Windbreaks are single or multiple rows of trees planted along windward field boundaries. By slowing wind speeds, windbreaks help conserve soil moisture and prevent wind erosion, and therefore increase crop yields. (Crops immediately next to the windbreak may be adversely affected by competition, such as shade.) Border plantings are one of the best niches to exploit for the production of tree products (poles, timber, fuelwood, etc.), and windbreaks serve this duel role making them important even when winds are not a crucial problem.

Windbreaks can be planted in a variety of spacings and arrangements. A single row of trees can form a reasonable windbreak for small farms with limited space, particularly when planted with a hedge. For windy areas, a three tiered windbreak is recommended (a hedge, a row of medium-sized trees, and a row of larger trees).

Windbreak trees do not necessarily require extensive management.

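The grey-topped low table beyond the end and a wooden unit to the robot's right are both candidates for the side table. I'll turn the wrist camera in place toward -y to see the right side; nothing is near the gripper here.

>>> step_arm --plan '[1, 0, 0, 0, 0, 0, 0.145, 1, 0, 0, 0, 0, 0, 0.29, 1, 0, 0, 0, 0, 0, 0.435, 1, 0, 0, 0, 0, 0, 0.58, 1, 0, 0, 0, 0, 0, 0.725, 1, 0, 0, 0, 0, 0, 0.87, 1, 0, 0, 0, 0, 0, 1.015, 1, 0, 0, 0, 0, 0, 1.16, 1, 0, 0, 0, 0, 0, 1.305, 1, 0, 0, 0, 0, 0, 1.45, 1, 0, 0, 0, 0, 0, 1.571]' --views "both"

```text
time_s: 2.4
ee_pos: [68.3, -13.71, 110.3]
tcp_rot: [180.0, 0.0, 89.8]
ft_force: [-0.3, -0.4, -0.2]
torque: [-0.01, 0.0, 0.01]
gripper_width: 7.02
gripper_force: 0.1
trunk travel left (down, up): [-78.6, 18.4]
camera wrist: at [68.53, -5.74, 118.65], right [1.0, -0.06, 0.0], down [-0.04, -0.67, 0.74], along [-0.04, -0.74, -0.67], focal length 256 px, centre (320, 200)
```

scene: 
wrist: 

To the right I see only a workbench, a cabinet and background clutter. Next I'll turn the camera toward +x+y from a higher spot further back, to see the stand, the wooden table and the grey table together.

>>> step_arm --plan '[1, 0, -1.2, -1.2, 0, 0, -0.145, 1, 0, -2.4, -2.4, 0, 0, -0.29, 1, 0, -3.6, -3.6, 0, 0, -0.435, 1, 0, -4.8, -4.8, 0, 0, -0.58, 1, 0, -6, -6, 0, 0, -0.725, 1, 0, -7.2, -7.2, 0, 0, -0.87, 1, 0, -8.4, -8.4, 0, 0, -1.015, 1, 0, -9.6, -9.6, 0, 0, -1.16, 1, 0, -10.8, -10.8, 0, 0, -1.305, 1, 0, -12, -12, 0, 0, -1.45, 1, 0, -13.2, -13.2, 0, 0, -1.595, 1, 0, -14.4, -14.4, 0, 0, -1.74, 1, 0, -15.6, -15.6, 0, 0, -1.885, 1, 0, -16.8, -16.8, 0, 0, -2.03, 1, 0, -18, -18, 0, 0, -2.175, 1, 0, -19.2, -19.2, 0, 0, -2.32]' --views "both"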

They can be allowed to grow and serve solely their windbreak function. Depending on species, they can also be pollarded to encourage lateral growth and provide needed tree products. Trees can be harvested from windbreaks but this should be planned to avoid gaps in the windbreak, especially during crop seasons. Winds can be “funnelled” through gaps leading to adverse effects on crops inside the gap, canceling positive gains from the intact windbreak.

Windbreaks can be planted with a wide range of species. Tree form is important, but not critical. Trees with a dense canopy and a large surface area will reduce wind speed the best. Farmer’s needs for tree products can play into species choice, ex., if fodder is needed, then fodder trees should be used in the windbreak.

Important NFT genera for a medium-sized windbreak include: Acacia (particularly Australian species), Alnus, Calliandra, Erythrina, Inga, Leucaena, Pithecellobium, Pongamia, Robinia, and Tipuana.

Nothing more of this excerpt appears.